Given problem
Repeat the span of the passage to read whose first words are "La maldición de" and whose last words are "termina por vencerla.".

Passage to read
------------------------------------

06 septiembre, 2012

La maldición de los Hemingway

  Víctor Núñez Jaime

El nieto del célebre escritor acaba de publicar 'Los Hemingway, una familia singular', inusitado retrato de su padre, el travesti hijo de Ernest, y una desmitificación incluso de la “rudeza y virilidad” de su abuelo.
México • Una mujer camina desnuda en la orilla de la carretera. Se dirige a Cayo Virginia, en las costas de Miami. Pasan de las cuatro de la madrugada, acaba de salir de una fiesta y en una mano lleva un vestido y unos zapatos de tacón. Está a punto de cumplir 70 años y sus flácidas carnes no llaman la atención de los pocos automovilistas que conducen a toda velocidad. Miami siempre está lleno de cosas raras. Y más a esta hora. Pero conforme ella avanza, el cansancio la invade. También la resaca por beber tanto alcohol. Así que se detiene un poco y el sueño termina por vencerla.

Cuando despierta, se da cuenta que el sol ya le ha dejado la piel bastante roja. Tiene sed y la cabeza está a punto de estallarle. Con todo, hay que emprender de nuevo la caminata. Un par de minutos después voltea y ve a lo lejos una patrulla. Intenta vestirse. Demasiado tarde. Un agente ya está delante de ella, la interroga y, al no encontrar explicaciones coherentes, se la lleva a la Comisaría. No por mucho tiempo, porque la trasladan al Centro Correccional de Mujeres del Condado de Miami-Dade. Es que no es la primera vez que comete “faltas a la moral”.

------------------------------------

Dataset extract

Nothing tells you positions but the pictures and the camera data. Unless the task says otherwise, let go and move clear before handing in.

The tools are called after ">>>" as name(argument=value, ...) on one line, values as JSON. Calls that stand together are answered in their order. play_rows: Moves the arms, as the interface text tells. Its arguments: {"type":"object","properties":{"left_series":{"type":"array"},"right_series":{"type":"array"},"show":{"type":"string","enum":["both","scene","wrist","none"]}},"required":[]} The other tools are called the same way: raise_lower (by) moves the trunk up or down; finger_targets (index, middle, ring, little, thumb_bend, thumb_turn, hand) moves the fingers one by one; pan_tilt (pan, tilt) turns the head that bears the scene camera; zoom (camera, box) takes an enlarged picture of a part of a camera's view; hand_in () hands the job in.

------------------------------------

Answer
La maldición de los Hemingway

  Víctor Núñez Jaime

El nieto del célebre escritor acaba de publicar 'Los Hemingway, una familia singular', inusitado retrato de su padre, el travesti hijo de Ernest, y una desmitificación incluso de la “rudeza y virilidad” de su abuelo.
México • Una mujer camina desnuda en la orilla de la carretera. Se dirige a Cayo Virginia, en las costas de Miami. Pasan de las cuatro de la madrugada, acaba de salir de una fiesta y en una mano lleva un vestido y unos zapatos de tacón. Está a punto de cumplir 70 años y sus flácidas carnes no llaman la atención de los pocos automovilistas que conducen a toda velocidad. Miami siempre está lleno de cosas raras. Y más a esta hora. Pero conforme ella avanza, el cansancio la invade. También la resaca por beber tanto alcohol. Así que se detiene un poco y el sueño termina por vencerla.